> **Passage to read**
Paulatinamente, o confronto com isso que podemos legitimamente chamar por "crise" vai exigir de Lacan uma reconfiguração dos dois polos da questão: tanto daquilo que em psicanálise podemos entender por "sujeito", quanto da instância – em primeiro lugar, transcendental – que o determina, ou seja, da estrutura, então sobreposta pelo conceito mais específico de Outro. A "subversão do sujeito", disposta ao redor da ideia de negação, é inevitavelmente acompanhada de uma subversão da estrutura a ser divisada por meio da ideia de falta. Como já abordamos o primeiro passo em outro lugar (Sales, 2005), o propósito do presente artigo é encaminhar uma reflexão sobre essa segunda consequência necessária do diálogo entre psicanálise e estruturalismo.

Em um primeiro momento, o novo instrumento teórico aportado por Lévi-Strauss permite pensar, em psicanálise, além do conceito fundamental de inconsciente – até então rejeitado por Lacan (1946/1966, p. 182) –, modos de interseção entre fala e linguagem que reinterpretam de maneira muito singular tópicos como a localização do Édipo como estruturação do sujeito, a distinção entre neurose e psicose e a noção de desejo, a ser por esse caminho elevada à condição de função pura.

> **Data lines**

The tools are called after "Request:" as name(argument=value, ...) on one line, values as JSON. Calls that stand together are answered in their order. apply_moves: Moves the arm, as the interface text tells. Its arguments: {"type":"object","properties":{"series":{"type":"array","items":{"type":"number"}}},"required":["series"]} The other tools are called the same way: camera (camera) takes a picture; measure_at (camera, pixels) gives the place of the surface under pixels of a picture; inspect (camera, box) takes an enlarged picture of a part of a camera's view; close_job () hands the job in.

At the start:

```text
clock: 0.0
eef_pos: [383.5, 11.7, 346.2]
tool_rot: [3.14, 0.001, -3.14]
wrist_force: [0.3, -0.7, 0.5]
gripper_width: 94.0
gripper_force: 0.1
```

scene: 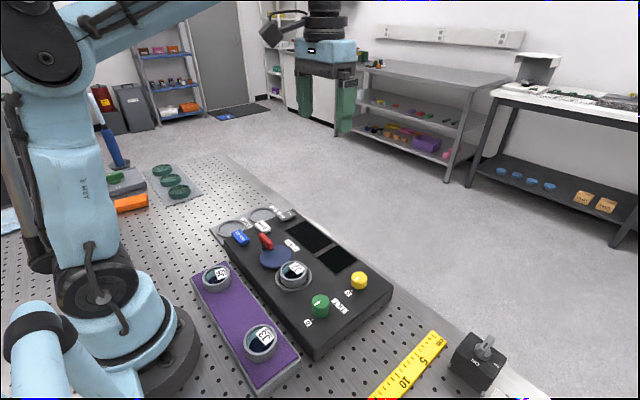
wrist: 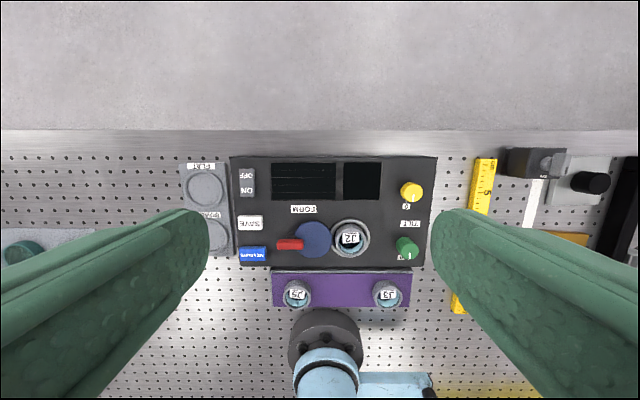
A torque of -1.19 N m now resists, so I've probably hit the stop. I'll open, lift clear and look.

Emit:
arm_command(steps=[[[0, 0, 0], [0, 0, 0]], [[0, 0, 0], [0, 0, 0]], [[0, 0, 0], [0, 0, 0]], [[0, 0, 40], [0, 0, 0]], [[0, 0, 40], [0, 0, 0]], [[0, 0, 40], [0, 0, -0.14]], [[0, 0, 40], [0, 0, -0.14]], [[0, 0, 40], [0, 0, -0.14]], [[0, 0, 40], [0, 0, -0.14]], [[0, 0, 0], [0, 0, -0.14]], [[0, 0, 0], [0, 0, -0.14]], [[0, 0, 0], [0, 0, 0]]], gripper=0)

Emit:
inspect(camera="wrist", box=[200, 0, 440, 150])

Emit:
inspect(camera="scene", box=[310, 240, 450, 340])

> **Work to do**
Reproduce the wording of the passage to read between "Paulatinamente, o confronto" and "psicanálise e estruturalismo.", with both ends included.

> **Output below**
Paulatinamente, o confronto com isso que podemos legitimamente chamar por "crise" vai exigir de Lacan uma reconfiguração dos dois polos da questão: tanto daquilo que em psicanálise podemos entender por "sujeito", quanto da instância – em primeiro lugar, transcendental – que o determina, ou seja, da estrutura, então sobreposta pelo conceito mais específico de Outro. A "subversão do sujeito", disposta ao redor da ideia de negação, é inevitavelmente acompanhada de uma subversão da estrutura a ser divisada por meio da ideia de falta. Como já abordamos o primeiro passo em outro lugar (Sales, 2005), o propósito do presente artigo é encaminhar uma reflexão sobre essa segunda consequência necessária do diálogo entre psicanálise e estruturalismo.